Source material:
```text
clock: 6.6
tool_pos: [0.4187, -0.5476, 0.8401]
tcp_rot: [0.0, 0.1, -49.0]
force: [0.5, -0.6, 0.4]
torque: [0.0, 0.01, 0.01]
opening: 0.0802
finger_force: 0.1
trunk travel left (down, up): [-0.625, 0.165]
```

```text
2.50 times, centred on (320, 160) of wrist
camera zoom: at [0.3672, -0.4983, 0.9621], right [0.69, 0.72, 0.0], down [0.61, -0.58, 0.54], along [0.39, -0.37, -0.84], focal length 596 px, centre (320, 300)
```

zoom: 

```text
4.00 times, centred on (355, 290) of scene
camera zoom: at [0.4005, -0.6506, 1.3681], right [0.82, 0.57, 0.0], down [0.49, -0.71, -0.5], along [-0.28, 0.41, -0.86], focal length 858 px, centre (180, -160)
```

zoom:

What this task involves: Reproduce the wording of the excerpted text between "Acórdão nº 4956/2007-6" and "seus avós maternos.", with both ends included.

Excerpted text:

Acórdão nº 4956/2007-6 de Court of Appeal of Lisbon (Portugal), 20 de Julho de 2007

Magistrado ResponsávelMANUELA GOMES
Data da Resolução20 de Julho de 2007
EmissorCourt of Appeal of Lisbon (Portugal)

Acordam no Tribunal da Relação de Lisboa 1. O Mº Público requereu, no dia 14 de Outubro de 2003, a instauração de processo judicial de promoção e protecção, relativamente à menor A, nascida no dia 27.11.2000 e residente com os pais na Rua …, com o fundamento de que ela estaria a ser vítima de abusos sexuais por parte do pai, cidadão dinamarquês.

Produzidas algumas diligências investigatórias, o tribunal, por decisão provisória proferida no dia 20.10.2003, invocando o disposto no art. 35º al e) e 37º da Lei nº 147/99, de 1 de Setembro, determinou que a menor fosse entregue à guarda e cuidados dos seus avós maternos.

Esta medida, inicialmente aplicada por 30 dias, foi sendo sucessivamente reapreciada, prorrogada e alterada com admissão de visitas aos pais, em casa dos avós ou nos serviços de Segurança Social e a certa altura, com o acordo da avó, foi permitido à mãe da menor passar a ir buscá-la ao infantário.

No dia 20.02.2004, passados quatro meses de execução da medida, a mãe da menor foi buscá-la ao jardim de infância frequentado pela menor e levou-a para a Dinamarca, onde passou a viver todo o agregado familiar, então ainda só composto pelos pais - B cidadã portuguesa e C, cidadão estrangeiro - e pela menor.

Response:
Acórdão nº 4956/2007-6 de Court of Appeal of Lisbon (Portugal), 20 de Julho de 2007

Magistrado ResponsávelMANUELA GOMES
Data da Resolução20 de Julho de 2007
EmissorCourt of Appeal of Lisbon (Portugal)

Acordam no Tribunal da Relação de Lisboa 1. O Mº Público requereu, no dia 14 de Outubro de 2003, a instauração de processo judicial de promoção e protecção, relativamente à menor A, nascida no dia 27.11.2000 e residente com os pais na Rua …, com o fundamento de que ela estaria a ser vítima de abusos sexuais por parte do pai, cidadão dinamarquês.

Produzidas algumas diligências investigatórias, o tribunal, por decisão provisória proferida no dia 20.10.2003, invocando o disposto no art. 35º al e) e 37º da Lei nº 147/99, de 1 de Setembro, determinou que a menor fosse entregue à guarda e cuidados dos seus avós maternos.